11.6 In the event that any provision of these Terms shall be determined to be illegal or unenforceable, that provision will be limited or eliminated to the minimum extent necessary so that these Terms shall otherwise remain in full force and effect and enforceable.
12. Applicable Law and Jurisdiction
12.1 These Terms shall be governed by and interpreted under the laws of Switzerland (without regard to the conflicts of laws provisions thereof or the United Nations Convention on the International Sale of Goods).

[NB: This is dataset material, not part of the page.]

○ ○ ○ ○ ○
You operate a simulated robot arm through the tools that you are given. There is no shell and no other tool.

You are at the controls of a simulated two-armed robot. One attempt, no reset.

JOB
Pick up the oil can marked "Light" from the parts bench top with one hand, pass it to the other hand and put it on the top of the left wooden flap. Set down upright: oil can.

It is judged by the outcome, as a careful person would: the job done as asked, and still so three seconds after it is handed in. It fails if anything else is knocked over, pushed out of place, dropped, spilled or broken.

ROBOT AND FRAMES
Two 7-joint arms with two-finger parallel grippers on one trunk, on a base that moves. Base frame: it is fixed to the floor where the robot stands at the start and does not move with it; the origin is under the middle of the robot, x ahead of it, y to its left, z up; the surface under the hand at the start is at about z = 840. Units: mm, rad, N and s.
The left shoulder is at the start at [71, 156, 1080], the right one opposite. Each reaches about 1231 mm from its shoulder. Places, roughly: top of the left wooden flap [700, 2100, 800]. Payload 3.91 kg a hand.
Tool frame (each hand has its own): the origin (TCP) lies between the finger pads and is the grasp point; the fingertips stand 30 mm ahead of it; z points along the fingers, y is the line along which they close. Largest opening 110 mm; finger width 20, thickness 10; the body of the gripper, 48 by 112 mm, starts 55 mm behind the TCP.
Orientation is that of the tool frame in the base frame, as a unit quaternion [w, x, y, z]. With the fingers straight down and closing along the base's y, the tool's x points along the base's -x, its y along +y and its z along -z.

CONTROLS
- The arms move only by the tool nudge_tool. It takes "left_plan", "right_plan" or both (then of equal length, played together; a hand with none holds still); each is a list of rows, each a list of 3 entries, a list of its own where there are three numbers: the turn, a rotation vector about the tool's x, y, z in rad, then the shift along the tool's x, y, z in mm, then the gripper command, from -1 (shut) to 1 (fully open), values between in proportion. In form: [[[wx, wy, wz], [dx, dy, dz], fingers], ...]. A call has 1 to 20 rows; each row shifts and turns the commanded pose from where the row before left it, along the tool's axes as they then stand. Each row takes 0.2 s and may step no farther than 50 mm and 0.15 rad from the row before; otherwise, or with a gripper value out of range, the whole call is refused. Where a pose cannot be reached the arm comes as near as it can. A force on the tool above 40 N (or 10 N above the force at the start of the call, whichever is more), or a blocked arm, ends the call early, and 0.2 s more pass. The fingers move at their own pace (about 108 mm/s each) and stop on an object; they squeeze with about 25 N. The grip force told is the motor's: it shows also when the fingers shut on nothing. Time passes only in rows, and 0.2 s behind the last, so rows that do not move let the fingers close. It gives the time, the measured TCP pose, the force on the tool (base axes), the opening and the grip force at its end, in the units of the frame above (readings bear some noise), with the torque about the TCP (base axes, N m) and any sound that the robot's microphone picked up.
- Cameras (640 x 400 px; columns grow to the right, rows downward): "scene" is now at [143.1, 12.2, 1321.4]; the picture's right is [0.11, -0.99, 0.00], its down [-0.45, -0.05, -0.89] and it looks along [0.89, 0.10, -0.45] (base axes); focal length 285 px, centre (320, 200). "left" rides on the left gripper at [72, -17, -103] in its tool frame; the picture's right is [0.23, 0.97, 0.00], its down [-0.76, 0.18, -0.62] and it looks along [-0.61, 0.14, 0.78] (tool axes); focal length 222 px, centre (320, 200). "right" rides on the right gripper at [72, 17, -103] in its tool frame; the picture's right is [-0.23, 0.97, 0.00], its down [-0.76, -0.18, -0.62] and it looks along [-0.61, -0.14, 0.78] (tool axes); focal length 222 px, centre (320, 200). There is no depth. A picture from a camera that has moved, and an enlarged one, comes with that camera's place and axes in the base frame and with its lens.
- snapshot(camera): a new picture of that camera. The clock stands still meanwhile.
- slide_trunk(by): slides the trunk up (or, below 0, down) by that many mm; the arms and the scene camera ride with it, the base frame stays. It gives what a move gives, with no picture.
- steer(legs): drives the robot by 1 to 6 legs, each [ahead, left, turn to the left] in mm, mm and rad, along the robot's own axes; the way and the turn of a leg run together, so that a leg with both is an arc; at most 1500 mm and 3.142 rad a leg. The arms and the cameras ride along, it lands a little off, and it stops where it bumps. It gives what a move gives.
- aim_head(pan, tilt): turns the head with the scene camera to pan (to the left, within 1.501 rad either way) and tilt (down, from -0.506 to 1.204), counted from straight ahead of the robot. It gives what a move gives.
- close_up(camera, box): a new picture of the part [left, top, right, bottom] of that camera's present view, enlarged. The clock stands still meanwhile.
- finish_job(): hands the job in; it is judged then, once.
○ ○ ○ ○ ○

12.2 Place of jurisdiction for any controversy or dispute arising from or relating to these Terms or the subject matter of the Agreement shall be the Commercial Court of the Canton of Zurich, Switzerland (Handelsgericht des Kantons Zürich).
13. Force Majeure
Neither party shall be liable for any loss, damage, detention, failure or delay in performing its obligations under the Contract to the extent directly or indirectly caused by or arising from an event of Force Majeure, which shall include but not be limited to acts of God, acts (or failures to act) of governmental authorities, fires, sabotage, nuclear accidents or damage to the reactor, severe weather conditions, storms, volcanic eruptions, avalanches, earthquakes, strikes or other labor disturbances, floods, war (declared or undeclared), terrorists acts or acts of terrorism, illness, epidemics, civil unrest, revolutions and uprisings, riots, acts or omissions by sub-contractors or other causes beyond its reasonable control. The delivery date shall be extended for a period equal to the time lost by reason of delay plus such additional time as may be reasonably necessary to overcome the effect of the delay. If force majeure lasts longer than 90 (ninety) days, CONDIS may withdraw from the Contract. Any further claims, in particular claims for damages due to force majeure, are excluded.